Prevê-se na al. c) n.º 1 do art.º 615.º do CPC como causa da nulidade da sentença a existência de “alguma ambiguidade ou obscuridade que torne a decisão ininteligível”.
Resulta do assim preceituado que eventual ambiguidade ou obscuridade de que a sentença padeça só a tornam nula se, por via daquelas, não for possível apreender o seu conteúdo.

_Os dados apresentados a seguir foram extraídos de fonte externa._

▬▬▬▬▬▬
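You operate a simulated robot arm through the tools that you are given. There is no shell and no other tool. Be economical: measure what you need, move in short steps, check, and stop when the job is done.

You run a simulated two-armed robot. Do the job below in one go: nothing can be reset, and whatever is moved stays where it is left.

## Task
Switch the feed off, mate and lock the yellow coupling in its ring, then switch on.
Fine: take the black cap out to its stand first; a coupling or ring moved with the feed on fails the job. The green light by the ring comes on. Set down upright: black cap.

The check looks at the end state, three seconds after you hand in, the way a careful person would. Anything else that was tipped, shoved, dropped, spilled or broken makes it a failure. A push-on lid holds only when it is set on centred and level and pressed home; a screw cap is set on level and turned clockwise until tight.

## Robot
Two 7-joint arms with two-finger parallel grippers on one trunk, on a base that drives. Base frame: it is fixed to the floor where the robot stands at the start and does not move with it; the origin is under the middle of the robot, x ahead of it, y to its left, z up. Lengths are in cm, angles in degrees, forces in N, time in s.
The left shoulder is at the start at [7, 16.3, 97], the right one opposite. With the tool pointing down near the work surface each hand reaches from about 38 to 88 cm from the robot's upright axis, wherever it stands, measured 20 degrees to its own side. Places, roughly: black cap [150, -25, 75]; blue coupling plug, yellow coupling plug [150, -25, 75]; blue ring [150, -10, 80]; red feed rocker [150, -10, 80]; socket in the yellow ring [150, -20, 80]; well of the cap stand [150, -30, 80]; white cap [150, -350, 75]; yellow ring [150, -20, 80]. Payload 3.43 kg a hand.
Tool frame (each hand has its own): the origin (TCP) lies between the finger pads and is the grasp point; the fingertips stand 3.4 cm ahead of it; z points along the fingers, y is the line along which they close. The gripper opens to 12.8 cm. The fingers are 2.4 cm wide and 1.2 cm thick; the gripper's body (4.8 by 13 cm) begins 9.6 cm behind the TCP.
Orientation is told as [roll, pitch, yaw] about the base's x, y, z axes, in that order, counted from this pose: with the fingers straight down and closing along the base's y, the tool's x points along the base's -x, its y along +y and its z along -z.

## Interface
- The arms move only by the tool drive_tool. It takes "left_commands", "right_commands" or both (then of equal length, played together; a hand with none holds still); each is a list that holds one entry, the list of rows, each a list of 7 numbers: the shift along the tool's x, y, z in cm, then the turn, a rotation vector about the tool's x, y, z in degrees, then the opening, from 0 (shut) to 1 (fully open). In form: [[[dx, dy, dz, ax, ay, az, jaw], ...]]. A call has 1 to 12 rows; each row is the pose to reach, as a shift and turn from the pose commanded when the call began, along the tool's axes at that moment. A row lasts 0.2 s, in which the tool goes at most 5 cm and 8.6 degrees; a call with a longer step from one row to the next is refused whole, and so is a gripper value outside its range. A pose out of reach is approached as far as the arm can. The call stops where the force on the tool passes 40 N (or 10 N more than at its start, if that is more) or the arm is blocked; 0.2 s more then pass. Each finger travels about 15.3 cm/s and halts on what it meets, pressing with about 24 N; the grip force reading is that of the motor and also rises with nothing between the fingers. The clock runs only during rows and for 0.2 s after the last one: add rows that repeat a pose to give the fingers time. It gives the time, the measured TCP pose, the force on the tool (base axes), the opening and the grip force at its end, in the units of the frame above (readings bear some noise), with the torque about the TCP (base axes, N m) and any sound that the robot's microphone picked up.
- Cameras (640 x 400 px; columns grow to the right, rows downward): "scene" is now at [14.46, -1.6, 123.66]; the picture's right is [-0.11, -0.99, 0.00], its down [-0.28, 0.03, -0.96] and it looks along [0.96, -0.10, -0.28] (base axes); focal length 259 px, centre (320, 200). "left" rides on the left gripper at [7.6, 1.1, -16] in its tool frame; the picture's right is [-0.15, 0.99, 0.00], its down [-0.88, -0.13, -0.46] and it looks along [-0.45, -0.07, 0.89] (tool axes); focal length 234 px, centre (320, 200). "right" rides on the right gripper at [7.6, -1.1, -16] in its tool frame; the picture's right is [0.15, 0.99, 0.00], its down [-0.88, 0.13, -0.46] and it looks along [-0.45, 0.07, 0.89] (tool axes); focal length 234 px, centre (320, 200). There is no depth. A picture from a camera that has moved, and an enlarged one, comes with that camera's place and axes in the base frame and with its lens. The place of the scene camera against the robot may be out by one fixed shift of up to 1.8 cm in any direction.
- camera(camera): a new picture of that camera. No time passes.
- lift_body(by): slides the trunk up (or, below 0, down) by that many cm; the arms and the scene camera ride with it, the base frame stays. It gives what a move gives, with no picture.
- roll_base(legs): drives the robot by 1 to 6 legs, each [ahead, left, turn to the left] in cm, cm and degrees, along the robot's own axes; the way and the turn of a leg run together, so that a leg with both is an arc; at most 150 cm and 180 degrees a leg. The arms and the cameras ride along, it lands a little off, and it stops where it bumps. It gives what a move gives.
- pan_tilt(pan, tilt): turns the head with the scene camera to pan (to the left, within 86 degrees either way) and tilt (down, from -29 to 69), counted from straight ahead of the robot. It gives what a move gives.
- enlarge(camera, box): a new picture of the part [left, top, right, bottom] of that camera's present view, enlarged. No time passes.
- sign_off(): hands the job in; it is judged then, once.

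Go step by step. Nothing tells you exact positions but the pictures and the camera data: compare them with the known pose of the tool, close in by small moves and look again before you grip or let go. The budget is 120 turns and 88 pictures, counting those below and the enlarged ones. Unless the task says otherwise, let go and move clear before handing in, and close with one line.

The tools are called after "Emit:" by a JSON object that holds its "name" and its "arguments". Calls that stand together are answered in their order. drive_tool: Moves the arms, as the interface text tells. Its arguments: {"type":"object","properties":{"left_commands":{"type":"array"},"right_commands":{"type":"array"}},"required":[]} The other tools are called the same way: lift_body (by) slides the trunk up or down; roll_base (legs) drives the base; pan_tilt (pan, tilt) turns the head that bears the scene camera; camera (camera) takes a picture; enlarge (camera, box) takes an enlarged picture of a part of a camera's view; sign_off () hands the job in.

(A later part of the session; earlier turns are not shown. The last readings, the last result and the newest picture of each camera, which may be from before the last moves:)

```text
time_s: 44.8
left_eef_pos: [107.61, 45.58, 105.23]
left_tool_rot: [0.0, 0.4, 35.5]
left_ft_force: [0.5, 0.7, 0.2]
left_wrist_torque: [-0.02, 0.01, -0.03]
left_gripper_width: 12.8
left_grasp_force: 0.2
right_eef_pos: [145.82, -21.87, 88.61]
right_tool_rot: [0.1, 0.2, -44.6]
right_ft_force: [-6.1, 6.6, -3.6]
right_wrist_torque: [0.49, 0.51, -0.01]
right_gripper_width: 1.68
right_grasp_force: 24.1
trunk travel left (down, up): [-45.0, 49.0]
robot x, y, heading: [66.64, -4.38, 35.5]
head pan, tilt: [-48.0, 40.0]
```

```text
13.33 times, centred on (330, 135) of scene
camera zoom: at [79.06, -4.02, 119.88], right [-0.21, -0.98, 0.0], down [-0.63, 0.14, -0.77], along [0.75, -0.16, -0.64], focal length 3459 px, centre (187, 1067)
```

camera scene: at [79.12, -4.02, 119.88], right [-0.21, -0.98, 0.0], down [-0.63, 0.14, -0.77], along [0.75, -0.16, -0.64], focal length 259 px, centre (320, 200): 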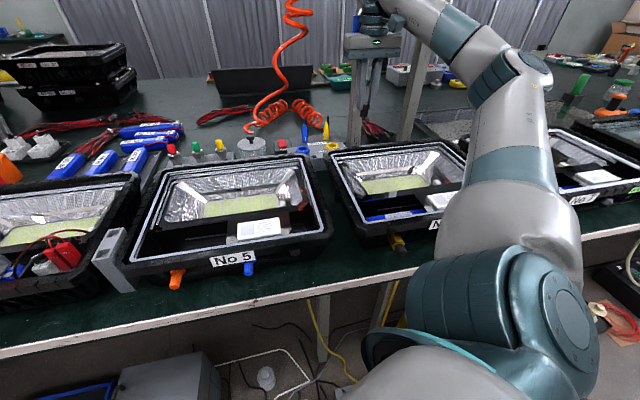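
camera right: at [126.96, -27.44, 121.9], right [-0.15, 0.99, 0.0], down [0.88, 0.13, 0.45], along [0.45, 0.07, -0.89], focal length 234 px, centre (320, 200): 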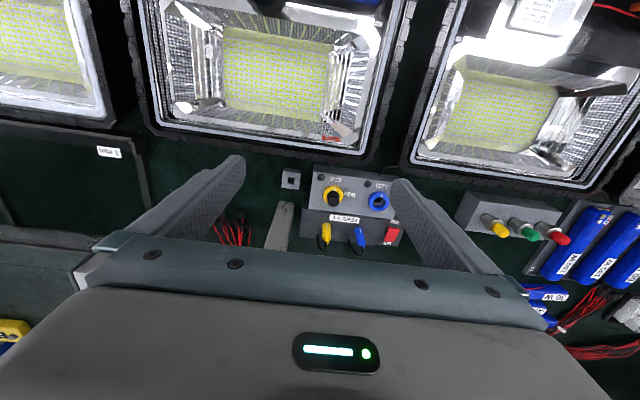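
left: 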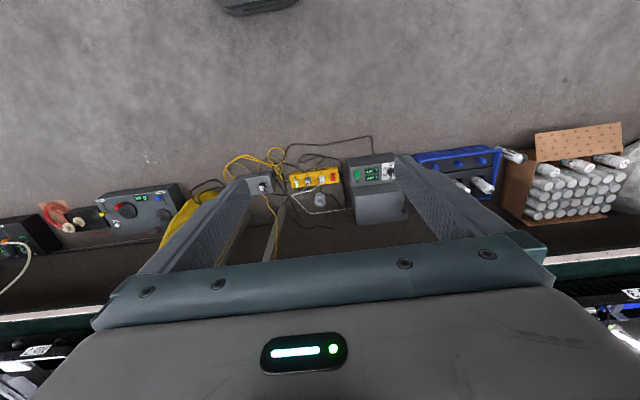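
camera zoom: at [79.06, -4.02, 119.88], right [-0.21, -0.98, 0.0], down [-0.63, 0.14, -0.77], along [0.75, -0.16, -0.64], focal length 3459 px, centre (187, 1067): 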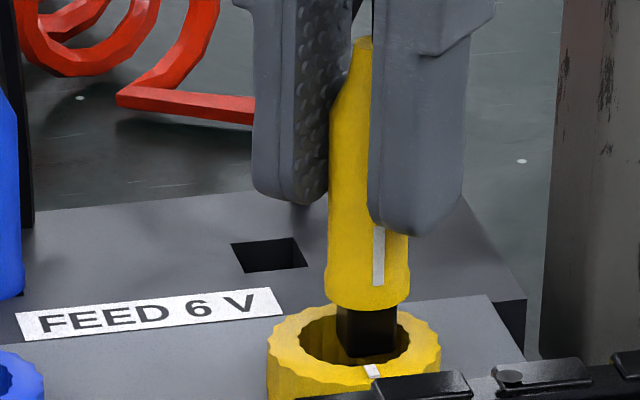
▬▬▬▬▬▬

Conforme esclarecia o Prof. Alberto dos Reis, escrevendo embora no âmbito de vigência do CPC de 1939, mas com plena actualidade[1], “(…) a sentença é obscura quando contém algum passo cujo sentido seja ininteligível; é ambígua quando alguma passagem se preste a interpretações diferentes. Num caso, não se sabe o que o juiz quis dizer; no outro, hesita-se entre dois sentidos diferentes e porventura opostos. É evidente que, em última análise, a ambiguidade é uma forma especial de obscuridade; se determinado passo da sentença é susceptível de duas interpretações diversas, não se sabe ao certo qual o pensamento do juiz”.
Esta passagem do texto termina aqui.